El cuerno de carnero, el pututu y los falsos mesías: de la coyuntura en la Argentina y otros vericuetos

Las circunstancias que vivimos como sociedad demandan de nosotros una profunda reflexión para que podamos insuflarles esperanza a estos tiempos por medio de la acción y la participación. “Ben adam, ma lejá nirdam”, resuenan en nosotros las palabras del poeta que alguna vez retumbaron en la maltrecha sinagoga de un viejo shtetl: “Oh, hijo del hombre, ¡¿por qué estás durmiendo?!”.
Por Jordán Raber *

Los cuerpos exánimes se confunden en el campo de batalla. Apilados los unos sobre los otros parecieran evocar un engendro, una suerte de masa informe que se sacude los últimos resabios de su hálito de vida. Algunos gimen su dolor, otros imploran a sus dioses; los que aún permanecen cuerdos ante el horror invocan a sus madres. Las huestes del comandante Sísara fueron derrotadas sin piedad; Yael, la mujer del queinita, dio la estocada final en el corazón del poderoso ejército enemigo. Entonces el estruendo del cuerno de carnero se elevó por sobre el hedor de la sangre y anunció el triunfo de las tropas hebreas. Las manos aún temblando los bríos de la victoria, Débora la profetisa blande el resonar atávico de la salvación que atraviesa, como el tronar de un ave, los cielos del antiguo Israel.

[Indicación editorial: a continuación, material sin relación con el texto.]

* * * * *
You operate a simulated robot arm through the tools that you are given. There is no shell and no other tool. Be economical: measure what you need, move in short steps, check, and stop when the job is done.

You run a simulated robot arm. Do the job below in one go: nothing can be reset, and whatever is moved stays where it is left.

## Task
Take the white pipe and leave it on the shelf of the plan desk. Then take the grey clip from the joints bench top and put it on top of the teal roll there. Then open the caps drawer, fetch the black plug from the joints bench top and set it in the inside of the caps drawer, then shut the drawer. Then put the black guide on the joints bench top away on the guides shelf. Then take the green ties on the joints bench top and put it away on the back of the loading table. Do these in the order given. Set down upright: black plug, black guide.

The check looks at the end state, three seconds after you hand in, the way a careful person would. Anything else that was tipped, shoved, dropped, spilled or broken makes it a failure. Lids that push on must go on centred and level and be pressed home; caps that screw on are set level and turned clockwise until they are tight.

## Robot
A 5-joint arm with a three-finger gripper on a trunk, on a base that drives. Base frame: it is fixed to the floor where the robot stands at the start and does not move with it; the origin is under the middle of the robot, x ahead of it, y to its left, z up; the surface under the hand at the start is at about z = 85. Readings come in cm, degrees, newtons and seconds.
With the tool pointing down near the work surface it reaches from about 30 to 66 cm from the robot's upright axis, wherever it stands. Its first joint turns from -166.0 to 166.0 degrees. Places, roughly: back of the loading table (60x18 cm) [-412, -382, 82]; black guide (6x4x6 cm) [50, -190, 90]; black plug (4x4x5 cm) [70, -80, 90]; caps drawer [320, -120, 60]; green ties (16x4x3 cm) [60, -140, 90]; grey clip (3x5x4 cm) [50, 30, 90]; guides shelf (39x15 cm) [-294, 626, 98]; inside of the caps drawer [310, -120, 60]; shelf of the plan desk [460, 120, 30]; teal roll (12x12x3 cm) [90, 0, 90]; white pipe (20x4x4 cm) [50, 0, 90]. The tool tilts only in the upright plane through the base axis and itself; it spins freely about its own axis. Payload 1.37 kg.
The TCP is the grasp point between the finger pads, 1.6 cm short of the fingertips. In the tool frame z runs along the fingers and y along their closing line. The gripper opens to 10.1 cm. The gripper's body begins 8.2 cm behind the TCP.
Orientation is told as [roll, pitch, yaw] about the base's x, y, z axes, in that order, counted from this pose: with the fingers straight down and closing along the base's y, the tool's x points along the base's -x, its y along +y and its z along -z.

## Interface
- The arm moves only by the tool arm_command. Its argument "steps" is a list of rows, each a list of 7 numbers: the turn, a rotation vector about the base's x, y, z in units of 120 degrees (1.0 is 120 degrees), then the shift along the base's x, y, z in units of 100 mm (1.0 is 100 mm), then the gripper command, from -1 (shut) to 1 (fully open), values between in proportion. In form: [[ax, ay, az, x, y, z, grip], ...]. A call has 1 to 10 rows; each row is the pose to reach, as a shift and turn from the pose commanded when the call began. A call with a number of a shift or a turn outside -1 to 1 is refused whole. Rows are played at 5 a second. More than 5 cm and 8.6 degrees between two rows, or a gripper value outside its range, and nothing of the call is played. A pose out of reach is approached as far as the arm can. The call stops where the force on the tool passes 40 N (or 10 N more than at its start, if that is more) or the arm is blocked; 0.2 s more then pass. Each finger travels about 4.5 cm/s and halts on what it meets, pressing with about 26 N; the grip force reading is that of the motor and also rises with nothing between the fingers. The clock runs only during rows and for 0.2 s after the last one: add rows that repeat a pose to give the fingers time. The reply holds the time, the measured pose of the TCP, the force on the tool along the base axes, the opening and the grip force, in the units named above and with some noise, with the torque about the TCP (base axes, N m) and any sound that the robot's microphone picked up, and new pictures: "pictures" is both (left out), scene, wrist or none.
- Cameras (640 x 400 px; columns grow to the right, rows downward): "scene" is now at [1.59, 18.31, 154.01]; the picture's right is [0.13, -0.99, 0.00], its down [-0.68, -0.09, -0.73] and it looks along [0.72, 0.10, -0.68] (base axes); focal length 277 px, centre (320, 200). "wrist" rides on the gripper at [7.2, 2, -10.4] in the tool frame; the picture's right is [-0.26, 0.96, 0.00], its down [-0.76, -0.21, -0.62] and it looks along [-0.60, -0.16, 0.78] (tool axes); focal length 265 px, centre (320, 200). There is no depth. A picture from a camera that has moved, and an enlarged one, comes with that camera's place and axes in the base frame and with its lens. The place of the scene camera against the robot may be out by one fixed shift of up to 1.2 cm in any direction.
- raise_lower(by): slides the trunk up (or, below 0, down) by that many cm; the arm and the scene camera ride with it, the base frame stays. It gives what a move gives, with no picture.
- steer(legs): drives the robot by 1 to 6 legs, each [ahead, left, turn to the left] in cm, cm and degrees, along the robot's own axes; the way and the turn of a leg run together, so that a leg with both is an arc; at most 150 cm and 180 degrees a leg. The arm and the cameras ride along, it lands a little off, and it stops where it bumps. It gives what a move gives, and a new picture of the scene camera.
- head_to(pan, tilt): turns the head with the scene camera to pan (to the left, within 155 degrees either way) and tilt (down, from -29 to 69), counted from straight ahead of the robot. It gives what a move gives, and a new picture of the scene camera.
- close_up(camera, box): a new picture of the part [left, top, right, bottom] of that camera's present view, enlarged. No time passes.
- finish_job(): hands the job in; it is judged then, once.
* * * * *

En otro tiempo, en aquella tierra, se oye la misma melodía redentora restallando en cada una de las aldeas, augurando el advenimiento del año del Jubileo. El estrépito inconfundible anuncia el retorno de las tierras que fueron vendidas, menos por pretensiones lucrativas que por la urgencia de la necesidad, a sus poseedores originales. Los esclavos desatan de sus cuellos el yugo de la servitud tras oír el llamado de la libertad. El resonar de la justicia redistributiva en su versión bíblica reverbera en los aires.

Cientos de años después un hombre se cubre con su manto ritual: un poco por piedad, otro poco para cobijarse del viento que se cuela por los resquicios de las ventanas. El oficiante golpea el púlpito de madera deslucida de la pequeña sinagoga del shtetl en señal de atención. Con una voz que parece salir de las tripas, anuncia el sonido que habrá de avivar el espíritu: “Ben adam, ma lejá nirdam”, vuelan en el aire las palabras del poeta: “Oh, hijo del hombre, ¿por qué estás durmiendo? ¡Despierta!, ¡clama en oración!”. Entonces el sonido del shofar invade el recinto sagrado y los fieles, condenados a una vida de penurias y menesterosidad, se elevan siquiera por unos instantes hasta los aposentos celestiales. Saben que habrán de caer, de descender abruptamente a una vida de miseria cuando el silencio se trague aquella melodía salvífica, pero mientras tanto disfrutan confundiéndose con los ángeles de las huestes divinas. 

Las formas variopintas de la representación de lo judío: entre el shofar y el pututu.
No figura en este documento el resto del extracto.